Ramona Ripston (L.A. Progressive, obit), an activist at the National Emergency Civil Liberties Committee, met with de Rivera and Mia Rublowsky, a tenth-grade math whiz who was also limited in her school options. Ripston convinced Eleanor Jackson Piel, an activist lawyer, to take on the case pro bono. Piel felt that barring academically talented girls from attending an élite public school violated the Fourteenth Amendment’s equal-protection clause, and took the school to court.
In her statements, Piel drew on the President’s Commission on the Status of Women’s report, from 1963 (ThoughtCo), and an article by Pauli Murray and Mary O. Eastwood (History.com) called “Jane Crow and the Law,” from 1965, which formulated constitutional arguments against gender discrimination. She compared the exclusion of women from élite public schools to the exclusion of women and black people from Southern juries, and emphasized the fact that the white liberal men in the room supported civil rights but were blind to the sexual discrimination in their back yards. At one point, to gasps in the courtroom, she pointed out that John Doar (Univ. of Missouri-Kansas City), the president of the Board of Education, which was fighting to keep de Rivera out of Stuyvesant, had once represented James Meredith in his famous quest to become the first black student admitted to the University of Mississippi. Doar evidently believed that gender discrimination was not an equal crime to racial injustice.
In May, just before the case was decided, rather than (continue) defending itself in Court, The Board of Education decided to repeal Stuyvesant’s sex restriction in May 1969. Twelve girls (ten sophomores and two freshmen) to enter Stuyvesant as the first class of women in Fall 1969 (Stuyvesant Alumni). And as noted in the New Yorker article, this was just the beginning --
the following year, more than two hundred girls enrolled. In the next few years, all of New York’s same-sex public schools, including Brooklyn Tech and Boys High, went coed. Yale and Princeton went coed later that year, and, within the next several years, Harvard, Brown, and Dartmouth followed suit, as did prep schools like Andover, Phillips Exeter, and Boston Latin.
But the racial diversity of Stuyvesant students, and at other specialized public schools is an ongoing issue. Again from the New Yorker article:
The anniversary of de Rivera’s battle comes amid another controversy about diversity at Stuyvesant. The school accepts students based entirely on an entrance exam, and the result is that few black and Latino students are admitted. (Only ten black students were admitted to Stuyvesant’s incoming class last year.) Last year, Mayor Bill de Blasio proposed eliminating the test for all of the specialized public schools in the city and offering admission to the top seven per cent of students in each district, insuring more diverse enrollment. Stuyvesant is currently seventy-three per cent Asian, and many Asian-Americans feel that the proposal is an attack on their community. De Rivera is disheartened by the low numbers of black and Latinos at specialized schools, and feels that racism is still built into the educational system, just as sexism was.
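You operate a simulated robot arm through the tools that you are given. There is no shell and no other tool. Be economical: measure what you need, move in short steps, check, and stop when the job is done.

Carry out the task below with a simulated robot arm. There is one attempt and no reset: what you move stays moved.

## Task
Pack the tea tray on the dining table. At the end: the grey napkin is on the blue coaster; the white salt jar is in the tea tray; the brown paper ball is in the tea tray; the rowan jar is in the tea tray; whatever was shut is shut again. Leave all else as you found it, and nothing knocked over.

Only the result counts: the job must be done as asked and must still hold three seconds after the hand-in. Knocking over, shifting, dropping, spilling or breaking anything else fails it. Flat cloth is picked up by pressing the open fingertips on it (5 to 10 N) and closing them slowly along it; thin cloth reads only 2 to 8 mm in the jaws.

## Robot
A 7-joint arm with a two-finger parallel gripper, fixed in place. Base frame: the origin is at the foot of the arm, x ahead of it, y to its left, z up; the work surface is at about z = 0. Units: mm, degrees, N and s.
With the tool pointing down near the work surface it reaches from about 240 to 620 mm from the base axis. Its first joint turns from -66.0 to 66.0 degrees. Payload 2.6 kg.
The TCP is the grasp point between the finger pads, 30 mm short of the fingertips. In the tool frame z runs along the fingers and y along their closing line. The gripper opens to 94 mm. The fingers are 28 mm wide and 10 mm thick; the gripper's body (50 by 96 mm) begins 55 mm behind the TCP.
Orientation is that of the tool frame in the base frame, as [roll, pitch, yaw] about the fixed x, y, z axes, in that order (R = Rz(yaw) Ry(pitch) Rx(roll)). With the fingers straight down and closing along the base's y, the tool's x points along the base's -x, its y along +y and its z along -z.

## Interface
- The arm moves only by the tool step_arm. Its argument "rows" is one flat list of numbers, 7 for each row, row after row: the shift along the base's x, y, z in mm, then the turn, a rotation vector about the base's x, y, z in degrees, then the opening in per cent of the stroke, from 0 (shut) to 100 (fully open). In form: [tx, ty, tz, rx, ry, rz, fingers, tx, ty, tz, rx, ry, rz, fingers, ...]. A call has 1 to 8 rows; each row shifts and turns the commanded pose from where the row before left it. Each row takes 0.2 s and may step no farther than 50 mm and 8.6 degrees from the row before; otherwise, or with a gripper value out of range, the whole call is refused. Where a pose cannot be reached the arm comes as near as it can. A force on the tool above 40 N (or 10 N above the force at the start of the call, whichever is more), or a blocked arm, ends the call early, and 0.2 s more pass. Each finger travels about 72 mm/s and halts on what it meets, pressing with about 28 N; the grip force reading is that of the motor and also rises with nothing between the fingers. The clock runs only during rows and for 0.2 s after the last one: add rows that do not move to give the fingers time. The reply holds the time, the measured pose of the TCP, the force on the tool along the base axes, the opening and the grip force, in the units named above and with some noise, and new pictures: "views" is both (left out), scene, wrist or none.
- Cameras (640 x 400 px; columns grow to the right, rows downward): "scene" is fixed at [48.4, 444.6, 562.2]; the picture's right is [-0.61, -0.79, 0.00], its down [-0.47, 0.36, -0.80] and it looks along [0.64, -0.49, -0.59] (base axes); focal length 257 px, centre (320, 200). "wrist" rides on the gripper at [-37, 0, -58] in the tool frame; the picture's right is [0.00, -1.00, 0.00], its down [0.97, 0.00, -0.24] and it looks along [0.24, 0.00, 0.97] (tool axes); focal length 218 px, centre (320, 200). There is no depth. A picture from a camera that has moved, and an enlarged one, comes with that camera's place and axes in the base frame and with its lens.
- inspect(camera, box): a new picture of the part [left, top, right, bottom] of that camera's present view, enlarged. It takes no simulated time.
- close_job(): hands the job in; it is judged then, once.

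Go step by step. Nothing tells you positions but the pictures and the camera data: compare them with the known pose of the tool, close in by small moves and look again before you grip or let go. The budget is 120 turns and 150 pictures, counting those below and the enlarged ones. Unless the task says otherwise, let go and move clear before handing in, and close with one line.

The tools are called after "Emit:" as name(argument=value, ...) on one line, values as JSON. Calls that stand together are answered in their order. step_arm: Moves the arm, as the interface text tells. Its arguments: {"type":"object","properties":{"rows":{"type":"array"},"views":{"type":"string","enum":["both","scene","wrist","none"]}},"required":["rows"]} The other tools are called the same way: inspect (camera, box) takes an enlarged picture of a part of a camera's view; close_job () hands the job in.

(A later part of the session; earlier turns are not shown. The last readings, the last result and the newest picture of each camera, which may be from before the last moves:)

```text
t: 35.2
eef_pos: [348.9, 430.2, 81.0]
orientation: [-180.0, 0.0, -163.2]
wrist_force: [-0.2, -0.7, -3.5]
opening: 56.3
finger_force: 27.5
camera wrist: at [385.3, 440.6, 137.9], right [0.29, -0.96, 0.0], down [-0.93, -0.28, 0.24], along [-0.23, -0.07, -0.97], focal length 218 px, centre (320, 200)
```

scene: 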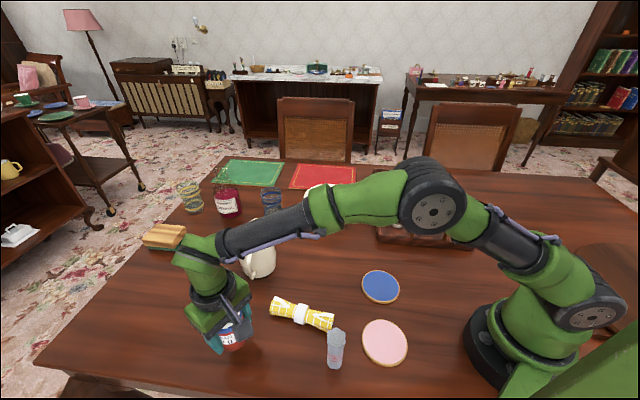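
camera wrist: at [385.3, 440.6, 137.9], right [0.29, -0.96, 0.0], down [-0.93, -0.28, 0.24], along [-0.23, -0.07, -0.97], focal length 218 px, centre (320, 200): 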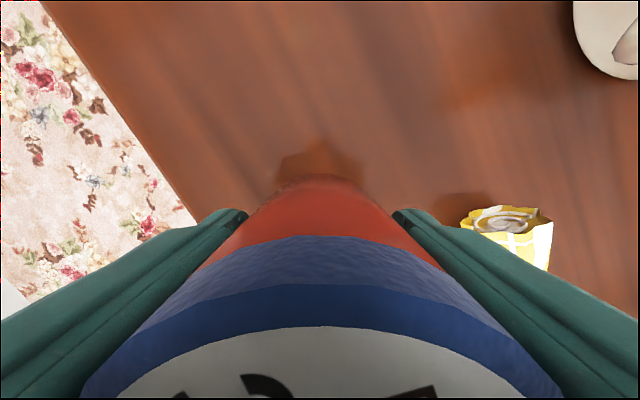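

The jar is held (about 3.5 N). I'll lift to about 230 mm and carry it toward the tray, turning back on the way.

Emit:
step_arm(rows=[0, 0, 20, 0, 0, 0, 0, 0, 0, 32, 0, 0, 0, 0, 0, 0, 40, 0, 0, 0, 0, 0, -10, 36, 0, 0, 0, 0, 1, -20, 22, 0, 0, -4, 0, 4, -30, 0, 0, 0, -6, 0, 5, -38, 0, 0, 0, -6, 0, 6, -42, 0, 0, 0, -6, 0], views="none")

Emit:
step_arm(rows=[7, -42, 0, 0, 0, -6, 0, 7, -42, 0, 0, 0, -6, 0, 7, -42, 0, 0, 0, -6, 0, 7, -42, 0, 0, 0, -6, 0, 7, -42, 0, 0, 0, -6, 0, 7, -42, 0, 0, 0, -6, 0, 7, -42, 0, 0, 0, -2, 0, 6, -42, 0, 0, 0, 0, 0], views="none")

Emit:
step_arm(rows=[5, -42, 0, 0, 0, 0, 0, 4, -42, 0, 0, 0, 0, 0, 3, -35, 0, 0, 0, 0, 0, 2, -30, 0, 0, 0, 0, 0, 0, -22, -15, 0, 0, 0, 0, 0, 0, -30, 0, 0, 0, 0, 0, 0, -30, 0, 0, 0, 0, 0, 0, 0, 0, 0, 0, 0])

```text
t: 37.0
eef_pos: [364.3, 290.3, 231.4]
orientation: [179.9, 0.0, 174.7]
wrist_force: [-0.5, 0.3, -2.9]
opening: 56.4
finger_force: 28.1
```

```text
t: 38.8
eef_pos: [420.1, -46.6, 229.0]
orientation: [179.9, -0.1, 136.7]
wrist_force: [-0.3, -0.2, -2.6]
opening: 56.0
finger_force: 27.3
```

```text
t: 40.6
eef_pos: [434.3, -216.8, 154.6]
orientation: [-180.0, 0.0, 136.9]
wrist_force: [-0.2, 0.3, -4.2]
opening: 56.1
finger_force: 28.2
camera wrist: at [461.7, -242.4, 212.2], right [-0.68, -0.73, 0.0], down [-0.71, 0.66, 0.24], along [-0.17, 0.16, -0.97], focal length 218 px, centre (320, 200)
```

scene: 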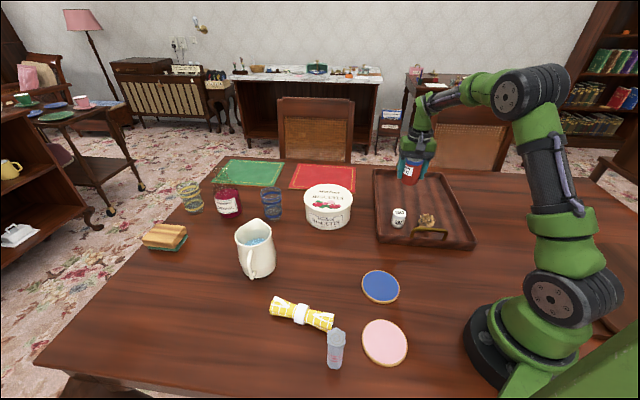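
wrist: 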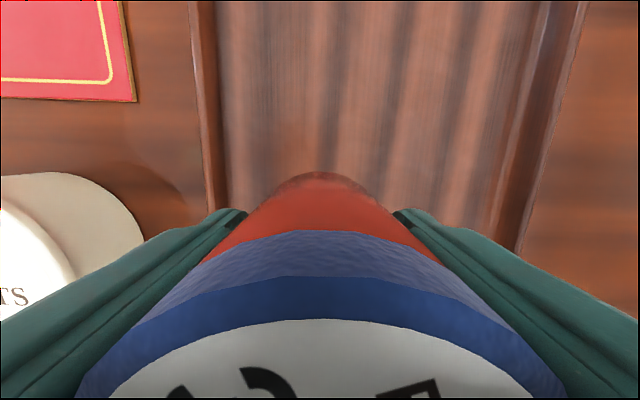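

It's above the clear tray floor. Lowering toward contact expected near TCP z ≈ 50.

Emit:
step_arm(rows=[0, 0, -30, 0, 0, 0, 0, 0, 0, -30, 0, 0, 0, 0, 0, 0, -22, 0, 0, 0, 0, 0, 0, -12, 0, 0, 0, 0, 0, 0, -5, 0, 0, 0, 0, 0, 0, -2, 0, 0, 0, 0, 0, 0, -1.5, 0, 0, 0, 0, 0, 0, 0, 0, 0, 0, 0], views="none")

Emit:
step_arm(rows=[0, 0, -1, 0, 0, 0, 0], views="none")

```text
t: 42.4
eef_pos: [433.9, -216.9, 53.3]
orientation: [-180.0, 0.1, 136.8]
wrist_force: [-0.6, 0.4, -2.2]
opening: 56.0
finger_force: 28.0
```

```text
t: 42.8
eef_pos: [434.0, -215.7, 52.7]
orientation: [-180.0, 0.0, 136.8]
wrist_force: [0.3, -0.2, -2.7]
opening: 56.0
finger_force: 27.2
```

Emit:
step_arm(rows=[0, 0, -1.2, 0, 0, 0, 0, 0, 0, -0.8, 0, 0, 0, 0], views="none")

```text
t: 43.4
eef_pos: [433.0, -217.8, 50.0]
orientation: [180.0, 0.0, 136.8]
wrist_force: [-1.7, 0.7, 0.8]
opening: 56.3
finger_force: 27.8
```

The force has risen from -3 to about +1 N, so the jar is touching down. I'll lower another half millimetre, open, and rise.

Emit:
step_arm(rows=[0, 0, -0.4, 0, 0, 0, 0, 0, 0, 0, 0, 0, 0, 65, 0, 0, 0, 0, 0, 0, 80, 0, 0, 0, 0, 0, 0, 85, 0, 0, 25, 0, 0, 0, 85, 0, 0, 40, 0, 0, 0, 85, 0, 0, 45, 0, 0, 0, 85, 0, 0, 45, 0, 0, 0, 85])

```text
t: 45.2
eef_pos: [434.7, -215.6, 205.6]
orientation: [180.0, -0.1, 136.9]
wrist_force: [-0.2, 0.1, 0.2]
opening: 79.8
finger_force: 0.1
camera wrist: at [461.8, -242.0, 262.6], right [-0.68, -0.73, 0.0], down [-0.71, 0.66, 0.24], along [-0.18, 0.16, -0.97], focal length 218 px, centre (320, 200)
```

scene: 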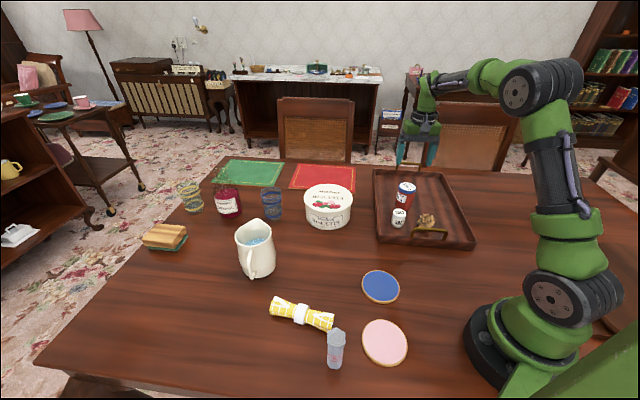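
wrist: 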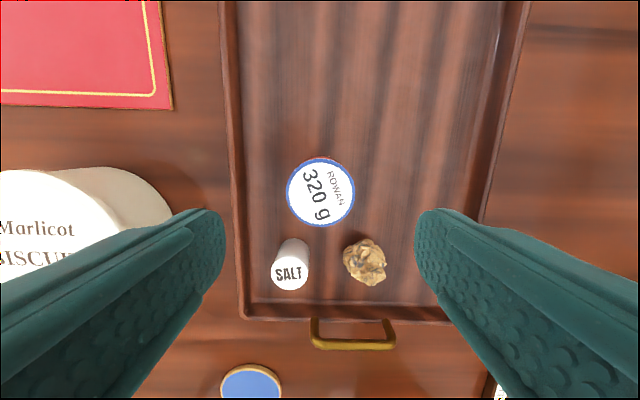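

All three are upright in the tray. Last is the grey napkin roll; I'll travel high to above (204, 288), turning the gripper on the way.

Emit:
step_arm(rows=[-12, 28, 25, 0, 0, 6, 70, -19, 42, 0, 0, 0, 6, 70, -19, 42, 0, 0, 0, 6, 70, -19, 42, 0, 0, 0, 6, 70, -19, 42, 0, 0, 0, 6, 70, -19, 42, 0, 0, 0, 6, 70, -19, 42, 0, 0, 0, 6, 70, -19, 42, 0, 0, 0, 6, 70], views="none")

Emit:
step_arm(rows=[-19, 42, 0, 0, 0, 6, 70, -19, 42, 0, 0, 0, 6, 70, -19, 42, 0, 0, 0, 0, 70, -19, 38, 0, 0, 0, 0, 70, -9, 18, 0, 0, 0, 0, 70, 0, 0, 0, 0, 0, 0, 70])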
She points out that Bates has eliminated mandatory reporting of S.A.T. scores from its admissions process. “How do we get those numbers up?” she said. “Taking a percentage of high achievers from each district makes moral sense.”
What's Next for New York's Elite High Schools Now That De Blasio's Diversity Plan Is Dead (Education Week blog, June 27, 2019)
posted by filthy light thief (7 comments total) 31 users marked this as a favorite
I had never heard this story before!
posted by tavella at 11:28 AM on July 10

This is so inspiring. I haven't read ALL the links yet, but I've added the whole thing to my To Read list.

In fact, I really appreciate the pairing that makes up this post. It's great to read about an important challenge we need to act on (improving diversity) linked right to the earlier story, when de Rivera made major change happen. Learning about people who made a difference, and being reminded of how things have changed, helps me keep plugging away toward the world I want to live in.
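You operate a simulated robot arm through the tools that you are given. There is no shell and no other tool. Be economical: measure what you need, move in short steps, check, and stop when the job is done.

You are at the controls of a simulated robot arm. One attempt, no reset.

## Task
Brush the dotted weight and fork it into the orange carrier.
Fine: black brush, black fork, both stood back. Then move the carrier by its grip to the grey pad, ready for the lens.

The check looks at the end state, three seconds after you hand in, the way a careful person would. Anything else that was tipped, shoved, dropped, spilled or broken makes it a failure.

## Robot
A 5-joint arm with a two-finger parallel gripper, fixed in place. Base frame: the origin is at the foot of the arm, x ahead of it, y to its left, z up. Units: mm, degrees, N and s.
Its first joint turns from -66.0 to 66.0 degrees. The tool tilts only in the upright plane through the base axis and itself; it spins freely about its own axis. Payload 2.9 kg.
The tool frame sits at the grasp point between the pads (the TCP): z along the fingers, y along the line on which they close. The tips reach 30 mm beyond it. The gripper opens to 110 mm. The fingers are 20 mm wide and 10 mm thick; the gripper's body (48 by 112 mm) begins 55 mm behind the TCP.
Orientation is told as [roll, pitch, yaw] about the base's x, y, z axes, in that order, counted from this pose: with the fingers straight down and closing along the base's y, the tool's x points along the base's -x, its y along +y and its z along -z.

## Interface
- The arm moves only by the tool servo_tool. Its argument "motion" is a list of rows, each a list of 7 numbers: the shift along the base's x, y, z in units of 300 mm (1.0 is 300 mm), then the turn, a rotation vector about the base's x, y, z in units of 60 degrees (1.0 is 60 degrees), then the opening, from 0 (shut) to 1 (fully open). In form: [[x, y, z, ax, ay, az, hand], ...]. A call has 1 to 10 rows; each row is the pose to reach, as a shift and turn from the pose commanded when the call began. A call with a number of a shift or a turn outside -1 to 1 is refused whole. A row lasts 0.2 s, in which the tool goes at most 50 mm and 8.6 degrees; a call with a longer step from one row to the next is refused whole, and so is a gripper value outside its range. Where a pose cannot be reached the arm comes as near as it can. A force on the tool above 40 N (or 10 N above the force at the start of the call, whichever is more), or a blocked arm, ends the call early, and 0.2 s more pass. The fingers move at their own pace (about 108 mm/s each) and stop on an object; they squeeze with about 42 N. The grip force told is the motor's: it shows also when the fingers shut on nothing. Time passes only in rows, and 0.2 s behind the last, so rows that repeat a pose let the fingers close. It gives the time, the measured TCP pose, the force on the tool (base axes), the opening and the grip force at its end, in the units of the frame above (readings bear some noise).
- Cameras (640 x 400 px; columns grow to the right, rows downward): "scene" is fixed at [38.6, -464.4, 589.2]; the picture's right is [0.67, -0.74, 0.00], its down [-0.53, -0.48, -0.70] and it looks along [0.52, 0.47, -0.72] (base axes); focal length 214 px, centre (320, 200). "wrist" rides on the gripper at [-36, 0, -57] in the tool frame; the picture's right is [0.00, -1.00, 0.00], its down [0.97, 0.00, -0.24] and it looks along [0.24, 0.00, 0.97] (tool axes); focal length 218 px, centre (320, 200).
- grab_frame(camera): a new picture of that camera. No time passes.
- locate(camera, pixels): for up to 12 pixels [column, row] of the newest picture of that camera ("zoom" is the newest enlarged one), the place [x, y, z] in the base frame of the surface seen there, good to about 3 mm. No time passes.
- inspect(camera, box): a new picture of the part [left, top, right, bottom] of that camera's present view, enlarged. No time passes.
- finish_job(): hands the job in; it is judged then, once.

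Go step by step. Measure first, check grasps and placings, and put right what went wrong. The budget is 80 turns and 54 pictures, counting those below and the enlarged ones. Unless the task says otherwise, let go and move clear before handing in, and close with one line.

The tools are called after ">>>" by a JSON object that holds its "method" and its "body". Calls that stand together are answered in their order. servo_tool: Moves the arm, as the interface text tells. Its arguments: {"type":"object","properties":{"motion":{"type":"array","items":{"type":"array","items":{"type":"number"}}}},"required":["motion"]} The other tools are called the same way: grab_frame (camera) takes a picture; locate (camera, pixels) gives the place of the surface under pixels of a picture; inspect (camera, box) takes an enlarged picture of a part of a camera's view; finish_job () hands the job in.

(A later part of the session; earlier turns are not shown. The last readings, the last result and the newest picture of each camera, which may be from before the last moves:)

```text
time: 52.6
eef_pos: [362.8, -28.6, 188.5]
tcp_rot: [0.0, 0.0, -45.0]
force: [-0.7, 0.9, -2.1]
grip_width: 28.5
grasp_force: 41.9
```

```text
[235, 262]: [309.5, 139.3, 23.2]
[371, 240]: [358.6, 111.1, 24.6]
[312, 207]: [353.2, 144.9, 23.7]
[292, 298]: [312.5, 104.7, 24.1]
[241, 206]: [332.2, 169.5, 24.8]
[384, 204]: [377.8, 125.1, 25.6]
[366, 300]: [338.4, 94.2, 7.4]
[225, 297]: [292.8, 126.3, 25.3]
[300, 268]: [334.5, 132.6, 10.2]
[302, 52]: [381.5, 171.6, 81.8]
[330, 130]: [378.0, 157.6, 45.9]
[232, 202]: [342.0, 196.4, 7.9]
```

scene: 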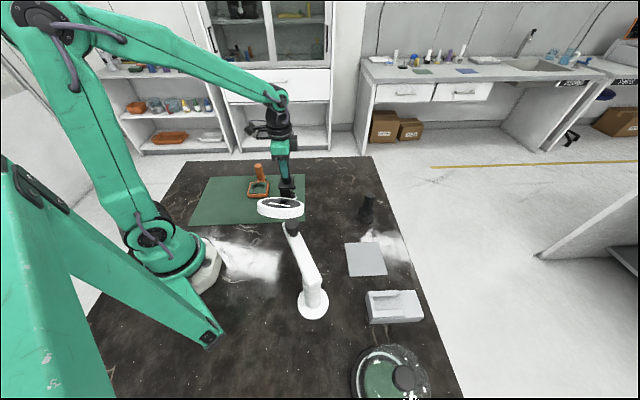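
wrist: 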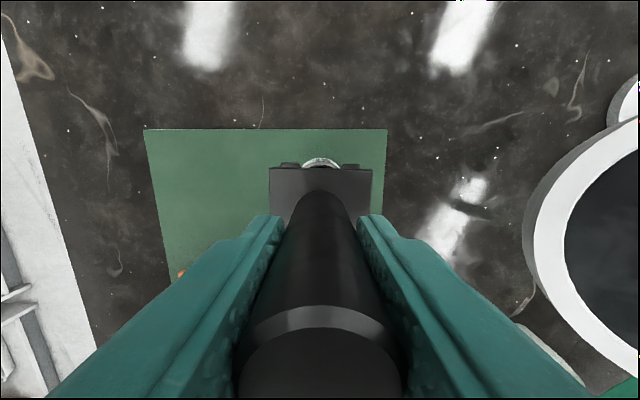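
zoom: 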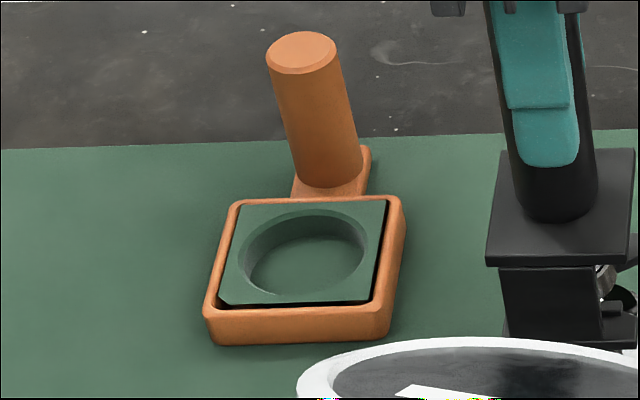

Thank you so much for this, filthy light thief!
posted by kristi at 12:03 PM on July 10 [1 favorite]

The gift from Jimi Hendrix says so much about both of them. Great, uplifting piece: thanks for posting, FLT.
posted by not_that_epiphanius at 12:27 PM on July 10 [2 favorites]

Stuy '85 represent!
posted by AJaffe at 1:03 PM on July 10

Back in the courtroom, beat reporters were delighted to learn that de Rivera came from a feminist family, with a great-great-grandmother, Eugenie de Rivera, who was a suffragist at the turn of the century. “Mothers, teach your daughters to keep au courant with the leading vital issues of the day,” Eugenie wrote, in 1905. “If a taste for them has been crushed out by centuries of serfdom instill into them the fact that they will help their beloved America by their intelligent vote to suppress evil and blot out corrupt politics.”

Oh, I love this.
posted by everybody had matching towels at 2:12 PM on July 10 [10 favorites]

A great reminder that we all need to be vigilant about our own blind spots when it comes to equality.
posted by The Underpants Monster at 5:38 PM on July 10 [1 favorite]

This controversy has compelled me to quit a few Stuy alumni groups, where complaints that the Asian American community's voices are being ignored very frequently went hand-in-hand with casual anti-black sentiments, frequently from the same speakers.